IFLM plans to re-launch Hollywood Indy (hollywoodindy.com), an Internet based entertainment company specializing in social networking and resourcing, for independent film and television development, production, and distribution. The company’s plan of operations is to sell and market goods and services and related merchandise to a community of social networking entertainment professionals and non-professionals. Its customers are anyone interested in independent film and television or the entertainment industry. A social networking site with a myriad of related services and resources will help them accomplish various aspects of their business with little time and less money.

 

The majority of the company’s distribution business will focus on the licensing of independently produced films to domestic and international distributors (as “sales agent”).  In addition, The company will produce small budget movies for major and sub-major studios (“negative pickups”) as well as produce movies that the Company will own (“internal productions”) in perpetuity.  All facets of The Company’s business are low-risk while the sales agent and internal production are highly complementary.

 

Film Development

 

IFLM seeks to develop films with a minimum of capital commitment. The following describes the film development arm of our plan of operations:

 

Co-Financing

 

Co-financing is where a company such as IFLM looks for films that are already financed at 50% or more. This can afford IFLM an opportunity to raise the remaining funds and act as co-financier/executive producer.

 

The average co-financing deal usually requires a project that, subject to our review, has:

 

• A good script

• A solid Director

• Actors of some prominence

 

The film would also be required to have some type of distribution already in place from foreign, domestic or both.  If the project meets with our project requirements we would partner with the production and attempt to raise the remaining funds for the budget.

 

For our investment we would expect an average of 110% to 130% return. Once IFLM and all other investors have recouped, then all additional income from the film would be split on a percentage basis based on the amount of the individual investor’s original investment.  In addition, IFLM would receive a presentation credit in the opening titles and normally one or two executive producer credits. This not only will build IFLM’s brand name nationally and internationally, it also helps us gain the respect of our peers in the industry. IFLM will constantly be on the lookout for these types of co-financing projects.

 

Acquire and Develop Original Product in Development Stage

 

With this strategy we will seek projects at an early stage, usually with a finished script and possibly a director, producer or actor attached, or some amount of equity, usually in the range of 10% to 25%.

 

The requirements are very similar to all of our production strategies:

 

1.     Well written salable script with a genre that is on the wave of coming into popularity

2.     Salable actors attached or interested

3.     Director of some prominence (actor directors for example)

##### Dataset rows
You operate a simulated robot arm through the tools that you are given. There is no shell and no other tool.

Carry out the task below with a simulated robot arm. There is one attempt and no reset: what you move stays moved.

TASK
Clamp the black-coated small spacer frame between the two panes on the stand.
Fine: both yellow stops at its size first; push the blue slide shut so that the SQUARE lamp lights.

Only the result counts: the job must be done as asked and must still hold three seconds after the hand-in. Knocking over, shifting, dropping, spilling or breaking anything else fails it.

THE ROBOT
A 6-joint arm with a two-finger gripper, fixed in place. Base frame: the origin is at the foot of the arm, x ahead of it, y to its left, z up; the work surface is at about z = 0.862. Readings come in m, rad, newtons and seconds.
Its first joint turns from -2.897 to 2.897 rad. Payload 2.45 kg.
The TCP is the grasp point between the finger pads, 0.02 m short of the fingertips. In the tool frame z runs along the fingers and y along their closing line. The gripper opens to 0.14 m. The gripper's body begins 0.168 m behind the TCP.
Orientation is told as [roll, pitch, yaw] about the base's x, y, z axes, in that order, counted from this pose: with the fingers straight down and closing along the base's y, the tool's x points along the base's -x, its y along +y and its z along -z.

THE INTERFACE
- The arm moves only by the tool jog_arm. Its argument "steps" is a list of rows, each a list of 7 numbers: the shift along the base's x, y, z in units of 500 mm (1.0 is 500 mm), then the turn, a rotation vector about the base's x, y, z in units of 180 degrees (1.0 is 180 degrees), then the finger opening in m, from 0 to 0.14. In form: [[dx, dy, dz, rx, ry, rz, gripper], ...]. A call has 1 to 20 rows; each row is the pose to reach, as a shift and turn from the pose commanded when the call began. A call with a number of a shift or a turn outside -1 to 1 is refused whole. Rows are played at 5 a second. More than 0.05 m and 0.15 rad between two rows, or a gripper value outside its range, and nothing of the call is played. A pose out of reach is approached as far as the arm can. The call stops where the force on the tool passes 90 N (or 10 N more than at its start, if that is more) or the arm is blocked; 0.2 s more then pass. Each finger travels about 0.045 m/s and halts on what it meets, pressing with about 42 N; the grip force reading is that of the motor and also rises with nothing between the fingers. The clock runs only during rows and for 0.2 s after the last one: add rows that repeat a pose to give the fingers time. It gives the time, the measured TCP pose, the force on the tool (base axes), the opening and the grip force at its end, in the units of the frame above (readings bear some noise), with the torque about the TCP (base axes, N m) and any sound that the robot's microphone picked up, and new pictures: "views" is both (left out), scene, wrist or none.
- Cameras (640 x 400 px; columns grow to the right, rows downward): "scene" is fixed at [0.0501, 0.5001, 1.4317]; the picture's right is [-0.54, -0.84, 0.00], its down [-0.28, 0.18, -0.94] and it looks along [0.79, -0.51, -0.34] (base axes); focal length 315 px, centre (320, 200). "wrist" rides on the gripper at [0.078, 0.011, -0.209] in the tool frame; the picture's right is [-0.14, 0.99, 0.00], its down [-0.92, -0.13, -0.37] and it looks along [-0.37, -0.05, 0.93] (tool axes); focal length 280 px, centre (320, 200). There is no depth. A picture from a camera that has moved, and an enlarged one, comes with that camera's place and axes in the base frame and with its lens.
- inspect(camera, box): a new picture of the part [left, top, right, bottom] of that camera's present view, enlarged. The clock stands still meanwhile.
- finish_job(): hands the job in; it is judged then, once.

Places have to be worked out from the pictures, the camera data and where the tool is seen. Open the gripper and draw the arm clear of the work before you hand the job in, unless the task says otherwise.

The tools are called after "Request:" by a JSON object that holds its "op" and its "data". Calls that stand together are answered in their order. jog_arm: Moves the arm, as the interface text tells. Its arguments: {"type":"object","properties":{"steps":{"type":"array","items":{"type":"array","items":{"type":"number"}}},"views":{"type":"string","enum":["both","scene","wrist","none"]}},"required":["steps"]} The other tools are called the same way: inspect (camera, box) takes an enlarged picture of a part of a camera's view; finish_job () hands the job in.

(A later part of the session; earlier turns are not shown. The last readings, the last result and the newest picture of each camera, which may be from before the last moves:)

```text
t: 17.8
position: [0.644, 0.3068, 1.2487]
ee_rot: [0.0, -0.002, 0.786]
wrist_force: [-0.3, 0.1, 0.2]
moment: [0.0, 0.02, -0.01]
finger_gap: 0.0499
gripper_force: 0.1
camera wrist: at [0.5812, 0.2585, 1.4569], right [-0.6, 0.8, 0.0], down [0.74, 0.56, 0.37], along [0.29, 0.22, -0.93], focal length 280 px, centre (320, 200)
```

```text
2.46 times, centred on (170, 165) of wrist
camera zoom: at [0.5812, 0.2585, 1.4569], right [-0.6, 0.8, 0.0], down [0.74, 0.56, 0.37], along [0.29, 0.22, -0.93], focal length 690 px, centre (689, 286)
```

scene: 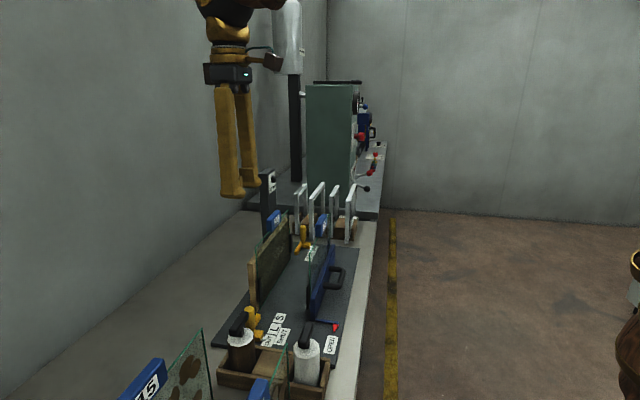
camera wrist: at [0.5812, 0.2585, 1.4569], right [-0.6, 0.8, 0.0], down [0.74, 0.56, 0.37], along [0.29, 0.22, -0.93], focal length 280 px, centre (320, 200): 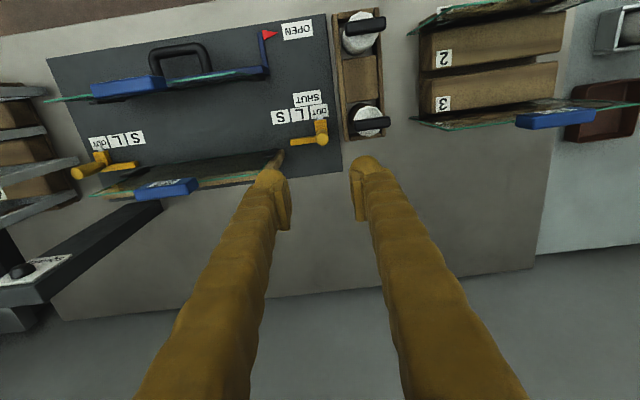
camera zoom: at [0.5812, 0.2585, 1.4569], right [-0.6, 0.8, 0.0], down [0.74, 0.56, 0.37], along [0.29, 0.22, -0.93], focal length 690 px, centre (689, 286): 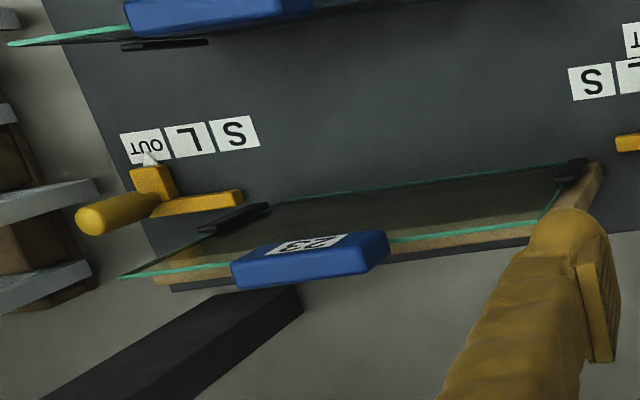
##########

4.     Projects that have some hard money attached

5.     Projects that have some form of distribution (rarely found at this stage)

6.     Projects that have some studio interest (rarely found at this stage)

 

IFLM will seek out projects that have many of the points listed above, then “option” the projects for a period of one to three years for as little money as possible, sometimes without any cash up front at all.

 

IFLM will then set about developing the project to get it to the point of funding. This will include script re-writes, and attaching actors. We will also use any director or producer already attached to the film to help with the work thus enabling IFLM to have several projects developing at once while not straining our resources; we have the individual filmmakers do the lion’s share of the work while we supervise and advise.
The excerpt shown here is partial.